• _What is needed_:
Output all lines exactly.

———

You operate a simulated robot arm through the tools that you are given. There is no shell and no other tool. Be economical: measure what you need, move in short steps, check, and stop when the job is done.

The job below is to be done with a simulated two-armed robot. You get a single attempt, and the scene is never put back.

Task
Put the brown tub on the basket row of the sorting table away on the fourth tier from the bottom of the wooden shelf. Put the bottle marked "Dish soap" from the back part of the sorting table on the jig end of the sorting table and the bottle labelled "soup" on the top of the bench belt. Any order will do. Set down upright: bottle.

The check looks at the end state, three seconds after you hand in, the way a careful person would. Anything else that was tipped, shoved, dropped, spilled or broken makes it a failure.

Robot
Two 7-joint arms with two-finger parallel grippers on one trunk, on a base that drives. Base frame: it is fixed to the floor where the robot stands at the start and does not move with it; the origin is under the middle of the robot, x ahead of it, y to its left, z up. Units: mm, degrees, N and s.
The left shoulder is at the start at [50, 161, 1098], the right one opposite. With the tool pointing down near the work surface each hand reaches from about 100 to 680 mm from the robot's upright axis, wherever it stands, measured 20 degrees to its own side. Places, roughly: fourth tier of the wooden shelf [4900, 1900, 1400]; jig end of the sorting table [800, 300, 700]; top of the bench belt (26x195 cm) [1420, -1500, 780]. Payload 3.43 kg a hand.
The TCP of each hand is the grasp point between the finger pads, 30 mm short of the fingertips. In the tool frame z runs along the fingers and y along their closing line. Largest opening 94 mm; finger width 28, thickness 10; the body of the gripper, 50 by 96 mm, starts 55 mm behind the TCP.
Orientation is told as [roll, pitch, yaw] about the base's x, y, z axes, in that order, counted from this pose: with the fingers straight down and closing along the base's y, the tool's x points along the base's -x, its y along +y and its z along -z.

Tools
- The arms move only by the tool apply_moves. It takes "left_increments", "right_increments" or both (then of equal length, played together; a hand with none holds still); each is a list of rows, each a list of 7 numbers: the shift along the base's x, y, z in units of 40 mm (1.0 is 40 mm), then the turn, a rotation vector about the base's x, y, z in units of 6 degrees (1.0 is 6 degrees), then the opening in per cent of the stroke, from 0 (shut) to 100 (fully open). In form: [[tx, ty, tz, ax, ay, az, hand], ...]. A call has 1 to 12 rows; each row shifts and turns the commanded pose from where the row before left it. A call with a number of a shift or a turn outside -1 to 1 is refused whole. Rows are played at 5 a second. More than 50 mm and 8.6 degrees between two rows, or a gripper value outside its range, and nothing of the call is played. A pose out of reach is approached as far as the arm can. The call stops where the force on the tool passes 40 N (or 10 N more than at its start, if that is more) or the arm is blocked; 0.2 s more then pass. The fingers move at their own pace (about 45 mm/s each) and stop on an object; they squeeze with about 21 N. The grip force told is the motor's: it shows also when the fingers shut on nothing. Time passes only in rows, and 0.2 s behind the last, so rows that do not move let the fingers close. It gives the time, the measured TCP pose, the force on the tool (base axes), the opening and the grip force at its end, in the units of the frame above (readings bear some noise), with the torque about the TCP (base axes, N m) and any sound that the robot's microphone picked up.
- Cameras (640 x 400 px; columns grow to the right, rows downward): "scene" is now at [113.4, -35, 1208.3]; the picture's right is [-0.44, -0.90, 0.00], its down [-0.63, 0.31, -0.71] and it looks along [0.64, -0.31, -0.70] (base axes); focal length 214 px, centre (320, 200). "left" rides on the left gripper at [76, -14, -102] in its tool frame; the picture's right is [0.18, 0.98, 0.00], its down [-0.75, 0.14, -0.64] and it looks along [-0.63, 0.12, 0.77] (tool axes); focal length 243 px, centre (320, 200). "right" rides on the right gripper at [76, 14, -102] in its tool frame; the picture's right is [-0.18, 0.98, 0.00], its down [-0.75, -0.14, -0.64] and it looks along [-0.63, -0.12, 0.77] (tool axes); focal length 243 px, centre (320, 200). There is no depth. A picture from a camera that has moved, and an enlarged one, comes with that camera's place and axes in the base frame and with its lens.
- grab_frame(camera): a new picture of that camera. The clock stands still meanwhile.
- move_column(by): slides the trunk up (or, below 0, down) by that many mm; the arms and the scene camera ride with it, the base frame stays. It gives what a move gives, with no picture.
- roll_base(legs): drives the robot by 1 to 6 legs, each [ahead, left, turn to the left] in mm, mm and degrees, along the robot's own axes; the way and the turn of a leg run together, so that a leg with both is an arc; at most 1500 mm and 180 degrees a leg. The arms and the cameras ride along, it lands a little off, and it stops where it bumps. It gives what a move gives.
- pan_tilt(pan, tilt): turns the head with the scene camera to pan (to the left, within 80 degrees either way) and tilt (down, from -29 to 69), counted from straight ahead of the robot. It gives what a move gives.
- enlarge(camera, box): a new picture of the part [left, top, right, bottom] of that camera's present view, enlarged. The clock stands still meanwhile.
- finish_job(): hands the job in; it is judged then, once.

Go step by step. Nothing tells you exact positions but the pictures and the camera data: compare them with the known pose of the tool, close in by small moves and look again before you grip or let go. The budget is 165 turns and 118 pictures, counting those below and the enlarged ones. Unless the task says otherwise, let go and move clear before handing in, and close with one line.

———

• _Answer to this task_:
You operate a simulated robot arm through the tools that you are given. There is no shell and no other tool. Be economical: measure what you need, move in short steps, check, and stop when the job is done.

The job below is to be done with a simulated two-armed robot. You get a single attempt, and the scene is never put back.

Task
Put the brown tub on the basket row of the sorting table away on the fourth tier from the bottom of the wooden shelf. Put the bottle marked "Dish soap" from the back part of the sorting table on the jig end of the sorting table and the bottle labelled "soup" on the top of the bench belt. Any order will do. Set down upright: bottle.

The check looks at the end state, three seconds after you hand in, the way a careful person would. Anything else that was tipped, shoved, dropped, spilled or broken makes it a failure.

Robot
Two 7-joint arms with two-finger parallel grippers on one trunk, on a base that drives. Base frame: it is fixed to the floor where the robot stands at the start and does not move with it; the origin is under the middle of the robot, x ahead of it, y to its left, z up. Units: mm, degrees, N and s.
The left shoulder is at the start at [50, 161, 1098], the right one opposite. With the tool pointing down near the work surface each hand reaches from about 100 to 680 mm from the robot's upright axis, wherever it stands, measured 20 degrees to its own side. Places, roughly: fourth tier of the wooden shelf [4900, 1900, 1400]; jig end of the sorting table [800, 300, 700]; top of the bench belt (26x195 cm) [1420, -1500, 780]. Payload 3.43 kg a hand.
The TCP of each hand is the grasp point between the finger pads, 30 mm short of the fingertips. In the tool frame z runs along the fingers and y along their closing line. Largest opening 94 mm; finger width 28, thickness 10; the body of the gripper, 50 by 96 mm, starts 55 mm behind the TCP.
Orientation is told as [roll, pitch, yaw] about the base's x, y, z axes, in that order, counted from this pose: with the fingers straight down and closing along the base's y, the tool's x points along the base's -x, its y along +y and its z along -z.

Tools
- The arms move only by the tool apply_moves. It takes "left_increments", "right_increments" or both (then of equal length, played together; a hand with none holds still); each is a list of rows, each a list of 7 numbers: the shift along the base's x, y, z in units of 40 mm (1.0 is 40 mm), then the turn, a rotation vector about the base's x, y, z in units of 6 degrees (1.0 is 6 degrees), then the opening in per cent of the stroke, from 0 (shut) to 100 (fully open). In form: [[tx, ty, tz, ax, ay, az, hand], ...]. A call has 1 to 12 rows; each row shifts and turns the commanded pose from where the row before left it. A call with a number of a shift or a turn outside -1 to 1 is refused whole. Rows are played at 5 a second. More than 50 mm and 8.6 degrees between two rows, or a gripper value outside its range, and nothing of the call is played. A pose out of reach is approached as far as the arm can. The call stops where the force on the tool passes 40 N (or 10 N more than at its start, if that is more) or the arm is blocked; 0.2 s more then pass. The fingers move at their own pace (about 45 mm/s each) and stop on an object; they squeeze with about 21 N. The grip force told is the motor's: it shows also when the fingers shut on nothing. Time passes only in rows, and 0.2 s behind the last, so rows that do not move let the fingers close. It gives the time, the measured TCP pose, the force on the tool (base axes), the opening and the grip force at its end, in the units of the frame above (readings bear some noise), with the torque about the TCP (base axes, N m) and any sound that the robot's microphone picked up.
- Cameras (640 x 400 px; columns grow to the right, rows downward): "scene" is now at [113.4, -35, 1208.3]; the picture's right is [-0.44, -0.90, 0.00], its down [-0.63, 0.31, -0.71] and it looks along [0.64, -0.31, -0.70] (base axes); focal length 214 px, centre (320, 200). "left" rides on the left gripper at [76, -14, -102] in its tool frame; the picture's right is [0.18, 0.98, 0.00], its down [-0.75, 0.14, -0.64] and it looks along [-0.63, 0.12, 0.77] (tool axes); focal length 243 px, centre (320, 200). "right" rides on the right gripper at [76, 14, -102] in its tool frame; the picture's right is [-0.18, 0.98, 0.00], its down [-0.75, -0.14, -0.64] and it looks along [-0.63, -0.12, 0.77] (tool axes); focal length 243 px, centre (320, 200). There is no depth. A picture from a camera that has moved, and an enlarged one, comes with that camera's place and axes in the base frame and with its lens.
- grab_frame(camera): a new picture of that camera. The clock stands still meanwhile.
- move_column(by): slides the trunk up (or, below 0, down) by that many mm; the arms and the scene camera ride with it, the base frame stays. It gives what a move gives, with no picture.
- roll_base(legs): drives the robot by 1 to 6 legs, each [ahead, left, turn to the left] in mm, mm and degrees, along the robot's own axes; the way and the turn of a leg run together, so that a leg with both is an arc; at most 1500 mm and 180 degrees a leg. The arms and the cameras ride along, it lands a little off, and it stops where it bumps. It gives what a move gives.
- pan_tilt(pan, tilt): turns the head with the scene camera to pan (to the left, within 80 degrees either way) and tilt (down, from -29 to 69), counted from straight ahead of the robot. It gives what a move gives.
- enlarge(camera, box): a new picture of the part [left, top, right, bottom] of that camera's present view, enlarged. The clock stands still meanwhile.
- finish_job(): hands the job in; it is judged then, once.

Go step by step. Nothing tells you exact positions but the pictures and the camera data: compare them with the known pose of the tool, close in by small moves and look again before you grip or let go. The budget is 165 turns and 118 pictures, counting those below and the enlarged ones. Unless the task says otherwise, let go and move clear before handing in, and close with one line.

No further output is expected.